Chef Eitaro Kijima spent twenty years in training at Yamanaka, the storied Hakata sushi institution that has defined the local sushi tradition for decades. He left in 2015 to open his own counter in Akasaka, and the resulting restaurant — Sushi Kijima — is a refinement and expansion of what he learned: the precise Hakata-mae sushi tradition, extended through kappo-style small plates that frame the sushi sequence in a way that pure sushiyas cannot.

The concept of Hakata-mae sushi is less well-known internationally than Edomae, but it is no less distinct. Where Edomae tradition emphasises the aging and curing of fish — drawing on the techniques developed in Edo-period Tokyo for preserving fish in a pre-refrigeration era — Hakata-mae focuses on the exceptional freshness of Kyushu's fishing grounds, served with less intervention and more attention to the natural sweetness of fish sourced from the Genkai Sea. Chef Kijima's sourcing is local by conviction as much as geography: he works with specific fishing boats, specific markets, specific relationships built over two decades of purchasing for Yamanaka.
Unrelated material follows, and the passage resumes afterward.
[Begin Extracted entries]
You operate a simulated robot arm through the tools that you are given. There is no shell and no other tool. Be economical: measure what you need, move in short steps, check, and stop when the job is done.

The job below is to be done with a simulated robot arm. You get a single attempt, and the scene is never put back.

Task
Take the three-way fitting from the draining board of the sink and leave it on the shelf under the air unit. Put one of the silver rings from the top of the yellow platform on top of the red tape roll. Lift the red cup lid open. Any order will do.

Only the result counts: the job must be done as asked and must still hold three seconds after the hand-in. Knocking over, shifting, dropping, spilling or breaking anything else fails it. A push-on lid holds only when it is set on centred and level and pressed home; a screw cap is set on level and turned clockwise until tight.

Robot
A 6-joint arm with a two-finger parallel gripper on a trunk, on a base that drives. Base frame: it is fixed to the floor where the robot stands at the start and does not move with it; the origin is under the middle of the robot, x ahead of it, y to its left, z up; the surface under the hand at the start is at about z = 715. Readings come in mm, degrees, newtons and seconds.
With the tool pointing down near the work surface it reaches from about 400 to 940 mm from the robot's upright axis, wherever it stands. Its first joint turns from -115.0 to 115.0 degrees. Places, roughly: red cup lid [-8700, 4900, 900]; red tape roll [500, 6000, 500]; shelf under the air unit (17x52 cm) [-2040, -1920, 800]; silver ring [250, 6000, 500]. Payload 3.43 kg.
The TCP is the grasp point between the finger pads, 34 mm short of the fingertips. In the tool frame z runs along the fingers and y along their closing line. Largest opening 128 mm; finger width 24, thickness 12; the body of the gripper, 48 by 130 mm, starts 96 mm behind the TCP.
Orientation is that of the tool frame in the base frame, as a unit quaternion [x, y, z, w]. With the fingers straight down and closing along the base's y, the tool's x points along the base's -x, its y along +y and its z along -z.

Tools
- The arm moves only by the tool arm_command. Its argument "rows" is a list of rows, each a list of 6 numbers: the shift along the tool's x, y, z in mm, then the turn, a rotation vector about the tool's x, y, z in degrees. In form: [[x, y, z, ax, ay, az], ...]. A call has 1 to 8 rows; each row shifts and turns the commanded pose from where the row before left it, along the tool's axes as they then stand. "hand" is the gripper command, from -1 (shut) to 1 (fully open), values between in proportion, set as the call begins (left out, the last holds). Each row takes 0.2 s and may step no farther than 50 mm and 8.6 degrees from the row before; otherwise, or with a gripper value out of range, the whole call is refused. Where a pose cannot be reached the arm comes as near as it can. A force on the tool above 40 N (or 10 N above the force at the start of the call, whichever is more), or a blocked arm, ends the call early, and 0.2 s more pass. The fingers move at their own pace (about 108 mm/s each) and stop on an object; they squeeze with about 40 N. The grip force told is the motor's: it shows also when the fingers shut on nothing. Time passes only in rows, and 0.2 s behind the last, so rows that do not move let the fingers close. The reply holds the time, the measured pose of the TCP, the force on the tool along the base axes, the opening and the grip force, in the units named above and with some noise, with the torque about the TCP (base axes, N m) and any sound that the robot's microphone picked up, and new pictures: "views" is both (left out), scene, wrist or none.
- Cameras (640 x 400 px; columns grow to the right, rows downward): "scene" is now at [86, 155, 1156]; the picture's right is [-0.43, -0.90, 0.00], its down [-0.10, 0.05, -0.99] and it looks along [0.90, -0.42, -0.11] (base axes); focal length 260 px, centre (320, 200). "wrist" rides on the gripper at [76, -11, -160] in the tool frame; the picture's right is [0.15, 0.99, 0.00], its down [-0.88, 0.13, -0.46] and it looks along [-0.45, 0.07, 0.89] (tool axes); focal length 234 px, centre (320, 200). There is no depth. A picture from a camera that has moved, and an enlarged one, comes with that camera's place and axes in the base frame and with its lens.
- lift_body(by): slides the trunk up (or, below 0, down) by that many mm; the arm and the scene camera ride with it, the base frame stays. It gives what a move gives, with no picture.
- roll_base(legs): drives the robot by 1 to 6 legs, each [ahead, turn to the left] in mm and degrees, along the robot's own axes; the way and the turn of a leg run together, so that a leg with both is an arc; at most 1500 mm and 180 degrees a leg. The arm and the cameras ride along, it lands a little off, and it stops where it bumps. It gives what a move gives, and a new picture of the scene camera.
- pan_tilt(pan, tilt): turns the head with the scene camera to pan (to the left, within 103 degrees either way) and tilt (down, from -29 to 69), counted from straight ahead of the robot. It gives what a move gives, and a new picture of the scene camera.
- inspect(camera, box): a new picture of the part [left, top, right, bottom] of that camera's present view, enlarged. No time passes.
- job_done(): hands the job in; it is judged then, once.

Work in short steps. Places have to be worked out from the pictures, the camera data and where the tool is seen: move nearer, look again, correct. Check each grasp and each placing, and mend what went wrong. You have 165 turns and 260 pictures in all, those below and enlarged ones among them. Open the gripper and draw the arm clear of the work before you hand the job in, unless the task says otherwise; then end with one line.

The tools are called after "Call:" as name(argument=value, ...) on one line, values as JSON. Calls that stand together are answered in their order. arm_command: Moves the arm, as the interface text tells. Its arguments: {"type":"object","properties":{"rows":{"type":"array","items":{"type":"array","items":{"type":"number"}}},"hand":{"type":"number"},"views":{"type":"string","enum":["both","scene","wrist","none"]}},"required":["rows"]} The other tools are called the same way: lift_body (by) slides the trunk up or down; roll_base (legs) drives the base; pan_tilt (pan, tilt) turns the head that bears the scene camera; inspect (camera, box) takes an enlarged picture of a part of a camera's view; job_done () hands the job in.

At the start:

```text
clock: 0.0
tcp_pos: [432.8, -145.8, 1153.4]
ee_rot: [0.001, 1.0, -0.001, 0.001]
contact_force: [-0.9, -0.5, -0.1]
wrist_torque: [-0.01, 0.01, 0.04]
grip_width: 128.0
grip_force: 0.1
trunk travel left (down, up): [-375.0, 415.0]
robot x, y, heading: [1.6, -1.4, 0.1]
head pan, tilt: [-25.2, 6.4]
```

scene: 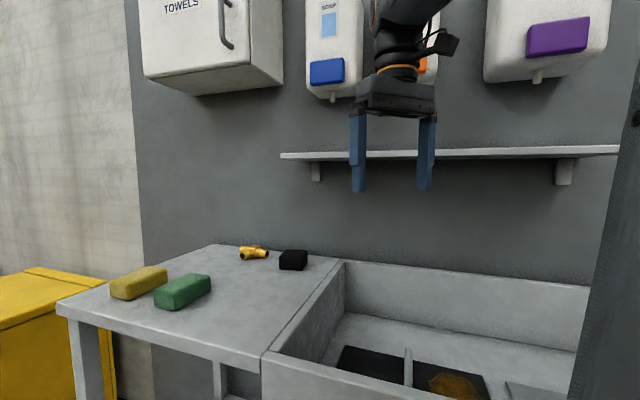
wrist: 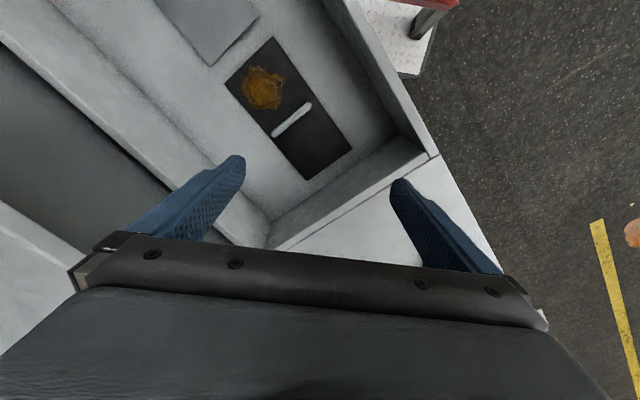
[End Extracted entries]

The kappo element — small Japanese dishes served between sushi courses — transforms the meal from a sushi sequence into something more closely resembling a kaiseki experience in its pacing and variety. These dishes follow the same seasonal logic as the sushi: what arrives from the fishing grounds and the farms of Itoshima determines what Kijima cooks that day. The menu is never fixed, which means the reservation system cannot tell you what you will eat. This is the right answer to that kind of uncertainty.

The Experience

A meal at Sushi Kijima is organised around the counter — seating approximately ten people — with the chef working directly in front of each guest. The kappo courses arrive first: a series of small dishes showcasing the season's finest ingredients prepared with the quiet technique of a man who has spent twenty years acquiring it. A simmered dish of Kyushu vegetables in dashi. A delicate steamed egg custard. A piece of fish prepared in a way — lightly seared, finished with a citrus gel — that announces the theme of what the sushi courses will develop.

The sushi sequence follows: Hakata-mae nigiri in the classic local style, with vinegared rice whose seasoning is Kijima's own formulation, the fish treated with less intervention than the Edomae canon typically permits. The result is sushi in which you taste the fish itself, rather than the chef's technique applied to it — a philosophy that only succeeds when the sourcing is excellent, which here it is by the force of two decades of relationship.

The meal's structure — moving between kappo and sushi, between cooked and raw, between flavour intensities — creates a natural conversation. At a counter of ten, with a chef who engages when asked and leaves space when not, a first date at Sushi Kijima has the pacing and the privacy that such an occasion requires, without the formality that can make fine dining feel like a performance.

Why It Works for First Date

The first date is the occasion most poorly served by restaurants that prioritise spectacle over intimacy. A room that announces itself too loudly — through design, through noise, through the proximity of other diners — makes the work of early conversation harder. What a first date needs is a setting that is clearly special without being intimidating, food that provides natural talking points, and a pace that allows the evening to develop without either rushing it or leaving it stranded.

Sushi Kijima solves each of these requirements. The counter is intimate at a scale — ten seats — that does not feel crowded. The kappo-sushi format provides built-in conversational anchors: each new dish is a small discovery. The quality of the food communicates investment without requiring a performance of wealth. And Chef Kijima's cooking is interesting in the specific way that requires no prior knowledge to appreciate — the flavours speak without translation.

For diners visiting from outside Fukuoka, Sushi Kijima also offers what the city's three-star counters cannot: genuine accessibility. A reservation at Sushi Sakai requires planning months in advance. Kijima can typically be booked two to four weeks ahead, with the correct approach. The experience is different in register but not in care — which is precisely right for a first date that wants to be memorable rather than performative. For comparison across cities, Tokyo's equivalent tier of Michelin-selected kappo-sushi counters books similarly, at similar prices.

8.7Food
8.5Ambience
8.0Value

Also in Fukuoka

For those who want the full arc of Fukuoka sushi — from Kijima's Hakata-mae approach to the summit — Sushi Sakai with its three Michelin stars and Sushi Gyoten with its three stars in Hirao represent the pinnacle of what the city offers. For a proposal that requires still greater intimacy, Ippongi Ishibashi in Hirao offers a kaiseki-sushi hybrid with a private tatami room option. And for an understanding of the tradition that shaped Chef Kijima, Fukuoka's broader sushi culture — available in the city's many counter restaurants — remains one of Japan's great regional dining arguments.